#### [Exercise]
Write out exactly, with no other output, the lines below from the one that contains "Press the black" through the end.

#### [Provided material]
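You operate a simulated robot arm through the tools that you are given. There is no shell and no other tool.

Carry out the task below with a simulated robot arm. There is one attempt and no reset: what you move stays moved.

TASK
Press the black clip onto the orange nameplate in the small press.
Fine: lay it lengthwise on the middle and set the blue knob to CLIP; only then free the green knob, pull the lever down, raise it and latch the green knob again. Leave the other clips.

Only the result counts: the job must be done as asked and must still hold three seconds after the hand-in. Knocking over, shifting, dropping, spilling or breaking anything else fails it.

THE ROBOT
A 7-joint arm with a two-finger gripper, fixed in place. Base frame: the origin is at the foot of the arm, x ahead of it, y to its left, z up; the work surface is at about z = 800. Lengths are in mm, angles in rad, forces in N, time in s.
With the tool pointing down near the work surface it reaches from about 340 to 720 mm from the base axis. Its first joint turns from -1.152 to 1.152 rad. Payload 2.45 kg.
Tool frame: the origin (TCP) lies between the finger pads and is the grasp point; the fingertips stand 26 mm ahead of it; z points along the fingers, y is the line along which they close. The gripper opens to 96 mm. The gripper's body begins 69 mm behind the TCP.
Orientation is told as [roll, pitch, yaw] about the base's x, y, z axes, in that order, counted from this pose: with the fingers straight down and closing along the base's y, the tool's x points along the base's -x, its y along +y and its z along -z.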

#### [Written response]
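Press the black clip onto the orange nameplate in the small press.
Fine: lay it lengthwise on the middle and set the blue knob to CLIP; only then free the green knob, pull the lever down, raise it and latch the green knob again. Leave the other clips.

Only the result counts: the job must be done as asked and must still hold three seconds after the hand-in. Knocking over, shifting, dropping, spilling or breaking anything else fails it.

THE ROBOT
A 7-joint arm with a two-finger gripper, fixed in place. Base frame: the origin is at the foot of the arm, x ahead of it, y to its left, z up; the work surface is at about z = 800. Lengths are in mm, angles in rad, forces in N, time in s.
With the tool pointing down near the work surface it reaches from about 340 to 720 mm from the base axis. Its first joint turns from -1.152 to 1.152 rad. Payload 2.45 kg.
Tool frame: the origin (TCP) lies between the finger pads and is the grasp point; the fingertips stand 26 mm ahead of it; z points along the fingers, y is the line along which they close. The gripper opens to 96 mm. The gripper's body begins 69 mm behind the TCP.
Orientation is told as [roll, pitch, yaw] about the base's x, y, z axes, in that order, counted from this pose: with the fingers straight down and closing along the base's y, the tool's x points along the base's -x, its y along +y and its z along -z.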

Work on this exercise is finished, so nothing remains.